>> BEGIN Material provided
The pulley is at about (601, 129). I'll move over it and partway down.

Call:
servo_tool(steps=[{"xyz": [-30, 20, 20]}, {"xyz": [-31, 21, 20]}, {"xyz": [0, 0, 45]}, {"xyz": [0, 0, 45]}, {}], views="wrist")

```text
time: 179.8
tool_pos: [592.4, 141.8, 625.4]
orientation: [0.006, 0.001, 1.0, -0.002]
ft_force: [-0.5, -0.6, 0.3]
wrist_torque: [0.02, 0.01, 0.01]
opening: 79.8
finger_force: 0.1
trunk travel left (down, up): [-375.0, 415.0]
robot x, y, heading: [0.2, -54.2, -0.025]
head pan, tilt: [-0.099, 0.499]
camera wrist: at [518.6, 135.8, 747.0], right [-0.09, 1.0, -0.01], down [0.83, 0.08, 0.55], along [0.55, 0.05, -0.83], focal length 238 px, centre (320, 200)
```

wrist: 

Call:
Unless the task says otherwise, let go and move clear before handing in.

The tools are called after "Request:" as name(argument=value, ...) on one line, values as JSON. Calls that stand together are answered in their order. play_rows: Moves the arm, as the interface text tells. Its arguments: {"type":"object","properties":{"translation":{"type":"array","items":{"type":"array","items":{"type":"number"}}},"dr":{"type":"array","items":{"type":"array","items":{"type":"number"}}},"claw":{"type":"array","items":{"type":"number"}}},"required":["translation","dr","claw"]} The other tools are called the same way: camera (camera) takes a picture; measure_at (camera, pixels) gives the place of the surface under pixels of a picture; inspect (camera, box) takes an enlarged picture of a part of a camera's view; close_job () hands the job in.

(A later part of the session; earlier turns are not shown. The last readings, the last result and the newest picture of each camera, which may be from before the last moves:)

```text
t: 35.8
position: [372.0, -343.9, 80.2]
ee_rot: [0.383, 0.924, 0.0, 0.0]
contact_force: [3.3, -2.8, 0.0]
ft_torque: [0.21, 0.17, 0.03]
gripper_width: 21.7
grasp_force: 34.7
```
>> END Material provided
Instructions to follow: Repeat only the lines running from the line that contains "Unless the task" through the last line above, inclusive.

Solution to the problem:
Unless the task says otherwise, let go and move clear before handing in.

The tools are called after "Request:" as name(argument=value, ...) on one line, values as JSON. Calls that stand together are answered in their order. play_rows: Moves the arm, as the interface text tells. Its arguments: {"type":"object","properties":{"translation":{"type":"array","items":{"type":"array","items":{"type":"number"}}},"dr":{"type":"array","items":{"type":"array","items":{"type":"number"}}},"claw":{"type":"array","items":{"type":"number"}}},"required":["translation","dr","claw"]} The other tools are called the same way: camera (camera) takes a picture; measure_at (camera, pixels) gives the place of the surface under pixels of a picture; inspect (camera, box) takes an enlarged picture of a part of a camera's view; close_job () hands the job in.

(A later part of the session; earlier turns are not shown. The last readings, the last result and the newest picture of each camera, which may be from before the last moves:)

```text
t: 35.8
position: [372.0, -343.9, 80.2]
ee_rot: [0.383, 0.924, 0.0, 0.0]
contact_force: [3.3, -2.8, 0.0]
ft_torque: [0.21, 0.17, 0.03]
gripper_width: 21.7
grasp_force: 34.7
```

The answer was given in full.